- Task to complete -
Give the stretch of the source extract that starts with "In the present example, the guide" and ends with "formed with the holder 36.", unchanged.
# Start of Data segment
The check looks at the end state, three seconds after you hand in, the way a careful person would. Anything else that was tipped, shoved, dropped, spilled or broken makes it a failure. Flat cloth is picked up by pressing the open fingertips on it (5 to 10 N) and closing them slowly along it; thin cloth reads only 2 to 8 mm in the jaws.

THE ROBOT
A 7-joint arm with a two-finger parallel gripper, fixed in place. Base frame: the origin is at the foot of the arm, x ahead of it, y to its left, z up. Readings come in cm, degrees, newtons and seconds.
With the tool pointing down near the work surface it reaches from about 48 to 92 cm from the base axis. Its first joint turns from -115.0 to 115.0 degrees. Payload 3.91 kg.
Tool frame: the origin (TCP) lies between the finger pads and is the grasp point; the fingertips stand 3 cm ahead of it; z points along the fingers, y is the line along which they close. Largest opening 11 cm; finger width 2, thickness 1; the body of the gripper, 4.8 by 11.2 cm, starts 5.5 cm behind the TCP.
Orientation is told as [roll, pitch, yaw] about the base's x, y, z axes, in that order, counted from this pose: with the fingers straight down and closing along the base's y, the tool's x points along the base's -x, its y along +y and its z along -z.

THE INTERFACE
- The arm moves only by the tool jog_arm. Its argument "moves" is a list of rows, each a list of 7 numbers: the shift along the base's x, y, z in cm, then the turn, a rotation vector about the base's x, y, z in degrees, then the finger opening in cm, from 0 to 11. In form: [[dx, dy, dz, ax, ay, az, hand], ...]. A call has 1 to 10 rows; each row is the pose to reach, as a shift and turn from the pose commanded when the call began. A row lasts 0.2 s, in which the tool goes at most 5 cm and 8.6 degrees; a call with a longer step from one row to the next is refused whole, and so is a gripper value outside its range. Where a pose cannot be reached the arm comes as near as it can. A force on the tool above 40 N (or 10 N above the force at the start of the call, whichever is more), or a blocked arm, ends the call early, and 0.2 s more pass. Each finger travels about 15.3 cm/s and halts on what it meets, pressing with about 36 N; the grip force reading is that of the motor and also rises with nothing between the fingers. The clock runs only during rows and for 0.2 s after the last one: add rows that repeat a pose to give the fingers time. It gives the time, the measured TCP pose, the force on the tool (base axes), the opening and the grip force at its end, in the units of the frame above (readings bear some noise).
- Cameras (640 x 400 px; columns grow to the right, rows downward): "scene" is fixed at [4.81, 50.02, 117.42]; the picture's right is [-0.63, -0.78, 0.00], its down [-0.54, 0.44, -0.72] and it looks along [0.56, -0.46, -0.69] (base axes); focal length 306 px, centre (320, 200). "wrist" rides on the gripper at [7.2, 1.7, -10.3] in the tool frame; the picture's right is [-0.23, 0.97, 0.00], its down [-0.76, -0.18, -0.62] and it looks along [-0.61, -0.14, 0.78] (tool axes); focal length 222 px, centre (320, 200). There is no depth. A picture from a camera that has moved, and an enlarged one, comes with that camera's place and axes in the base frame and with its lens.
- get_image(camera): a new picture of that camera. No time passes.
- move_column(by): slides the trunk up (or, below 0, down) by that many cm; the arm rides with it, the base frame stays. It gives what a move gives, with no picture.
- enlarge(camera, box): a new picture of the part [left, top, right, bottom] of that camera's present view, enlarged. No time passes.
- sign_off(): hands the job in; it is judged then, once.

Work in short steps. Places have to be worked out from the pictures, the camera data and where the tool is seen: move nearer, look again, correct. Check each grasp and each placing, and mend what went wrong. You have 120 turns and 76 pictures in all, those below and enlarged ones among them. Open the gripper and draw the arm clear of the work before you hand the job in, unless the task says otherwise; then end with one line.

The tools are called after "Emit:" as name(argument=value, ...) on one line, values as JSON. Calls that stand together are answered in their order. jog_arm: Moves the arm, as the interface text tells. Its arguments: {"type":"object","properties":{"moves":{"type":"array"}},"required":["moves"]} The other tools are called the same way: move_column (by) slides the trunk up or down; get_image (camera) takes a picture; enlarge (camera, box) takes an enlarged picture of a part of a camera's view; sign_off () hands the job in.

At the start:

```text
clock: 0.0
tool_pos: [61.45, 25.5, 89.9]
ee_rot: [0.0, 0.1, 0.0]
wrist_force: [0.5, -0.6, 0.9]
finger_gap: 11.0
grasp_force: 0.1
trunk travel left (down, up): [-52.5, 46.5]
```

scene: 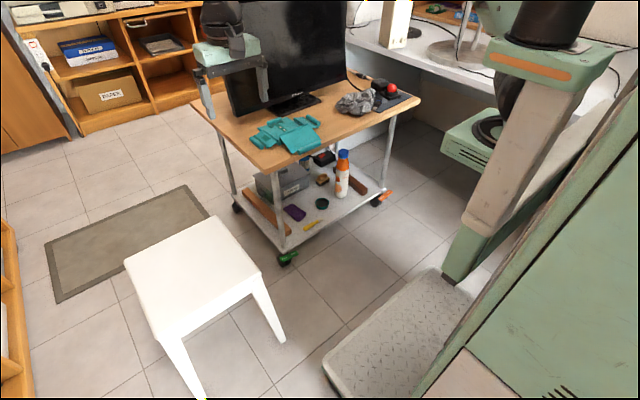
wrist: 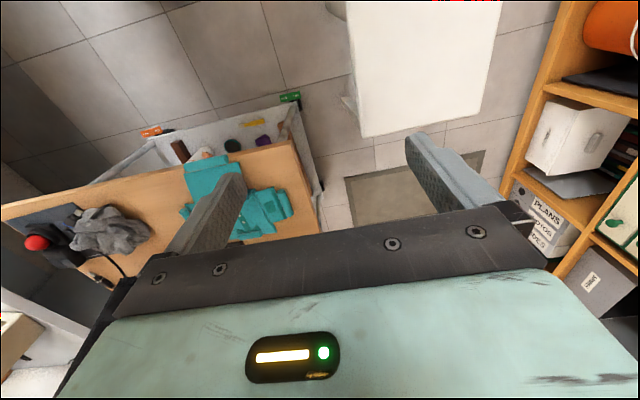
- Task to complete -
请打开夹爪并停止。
# End of Data segment
# Start of Source extract
In the present example, the second elastic member 35b is connected to the link 37 and applies an elastic force in a direction where the separating member 32 moves to the first location to the link 37. However, the present disclosure is not limited thereto, and as illustrated in FIG. 7, the second elastic member 35b may be connected to the holder 36.

FIG. 9 is a diagram of the sheet separation device 1 including a guide member 40, according to an example. FIG. 9 illustrates the guide member 40 in detail and the rest of the sheet separation device 1 is omitted. Referring to FIG. 9, the guide member 40 is at an upstream side of the separating member 32 with respect to a transporting direction of paper P. The guide member 40 guides a bottom surface of the paper P so that the paper P picked up by the pickup roller 20 may be stably guided between the separating member 32 and the feed roller 31.

In the present example, the guide member 40 moves along with the separating member 32. That is, even when the separating member 32 moves to first and second locations, relative locations between the separating member 32 and the guide member 40 do not change. Thus, the picked up paper P may be guided by the guide member 40 and stably guided between the feed roller 31 and the separating member 32.

To this end, the guide member 40 is installed at the holder 36. In an example, the guide member 40 may combine with the holder 36. For example, the guide member 40 may be a film-type member, and may be attached to the holder 36. In another example, the guide member 40 may be integrally formed with the holder 36.

FIG. 10 is a perspective view of an implementation example of a structure whereby the separating member 32 may move to first and second locations. The implementation example illustrated in FIG. 10 may be applied to the example of the sheet separation device 1 illustrated in FIG. 1b.

Referring to FIG. 10, the holder 36 may have a “U” shape supporting both ends of the separating member 32. Thus, when the separating member 32 moves to the first and second locations, deviation of the separating member 32 in a widthwise direction of paper P may be minimized to allow stable location movement.

In an active retard roller mechanism, a driving member, for example, the driving gear 34 illustrated in FIG. 1a, may be connected to the supporting shaft 321.

The hinge 361 may be supported by an elastic frame 60. For example, the hinge 361 may be installed at a bracket 50, and the bracket 50 may be fixed to the elastic frame 60. The bracket 50 may have a “U” shape supporting the holder 36 so as to be rotatable on the hinge 361. The elastic frame 60 may extend in a widthwise direction of the paper P, that is, a length direction of the feed roller 31 and the separating member 32. When no paper P or only one piece of paper P is guided between the feed roller 31 and the separating member 32, a pushing force in a direction from the first location to the second location acts on the separating member 32 as the feed roller 31 rotates. In this regard, while elastically deformed, as denoted by dashed lines in FIG. 10, the elastic frame 60 allows movement of the hinge 361. Accordingly, the separating member 32 may move from the first location to the second location. When at least two pieces of paper P are guided between the separating member 32 and the feed roller 31, or the feed roller 31 stops, the elastic frame 60 elastically returns to the location denoted by solid lines. Thus, the separating member 32 may return from the second location to the first location. As described above, the elastic frame 60 supports the holder 36 so as to be rotatable on the hinge 361, and at the same time, serves as the second elastic member 35b providing an elastic force in a direction for returning the separating member 32 from the second location to the first location.
# End of Source extract
- Answer for this exercise -
In the present example, the guide member 40 moves along with the separating member 32. That is, even when the separating member 32 moves to first and second locations, relative locations between the separating member 32 and the guide member 40 do not change. Thus, the picked up paper P may be guided by the guide member 40 and stably guided between the feed roller 31 and the separating member 32.

To this end, the guide member 40 is installed at the holder 36. In an example, the guide member 40 may combine with the holder 36. For example, the guide member 40 may be a film-type member, and may be attached to the holder 36. In another example, the guide member 40 may be integrally formed with the holder 36.